True, but iOS does have an option to wipe the phone after 10 unsuccessful PIN attempts. Given that iCloud backup is pretty simple to setup, there's no reason not to configure this option, IMO.
Yeah, but the court can still get a warrant for the iCloud data, which I am almost certain isn't store in encrypted form or at least in an encrypted form for which Apple does not have the keys.
You really need to use iTunes and an app like PhoneView for backing up all your data locally and storing that data in encrypted form outside the jurisdiction of your country.
I worry that they could physically force people to put their fingers on the phone, though, which would be much easier than forcing them (physically) to input the passcode.
I'm quite sure they could get prints off the phone or something else you've touched and make an artificial gelatin "finger" with the print. Depending on the scanner,this can work and is a well known way to fool some consumer-grade fingerprint scanners.
A fingerprint is an identification, not a passphrase.
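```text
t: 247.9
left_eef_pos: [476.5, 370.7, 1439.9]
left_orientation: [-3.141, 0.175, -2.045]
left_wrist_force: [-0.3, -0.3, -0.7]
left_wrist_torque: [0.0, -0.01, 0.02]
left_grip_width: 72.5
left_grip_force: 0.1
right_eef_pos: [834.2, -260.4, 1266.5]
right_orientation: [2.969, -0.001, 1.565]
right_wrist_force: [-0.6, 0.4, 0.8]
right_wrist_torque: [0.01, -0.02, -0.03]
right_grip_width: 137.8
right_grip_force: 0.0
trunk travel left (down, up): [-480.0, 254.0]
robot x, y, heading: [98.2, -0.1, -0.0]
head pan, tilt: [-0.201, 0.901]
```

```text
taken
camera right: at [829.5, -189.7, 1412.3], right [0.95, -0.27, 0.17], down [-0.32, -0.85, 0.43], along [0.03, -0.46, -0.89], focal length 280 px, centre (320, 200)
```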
On top of that a fingerprint is very easy to obtain (especially on an iPhone where it might even by ready available on the button that reads it). A PIN on the other hand is a passphrase. The fact that a fingerprint is very unique doesn't mean that it isn't easy to discover and replicate or that it's difficult to use a copy of it.
However, with a fingerprint ID, you can now use a cryptographically strong password to encrypt your phone (which you have to enter on device boot or after 48 hours of the device being idle [1]), while still having the convenience of actually being able to use your phone once it's on via the fingerprint scanner. So I see that as a security win.
Of course, Wired's premise isn't even valid in some countries, e.g. the UK, which have powers to legally compel you to hand over your passwords regardless. For all I know this is true in the US too.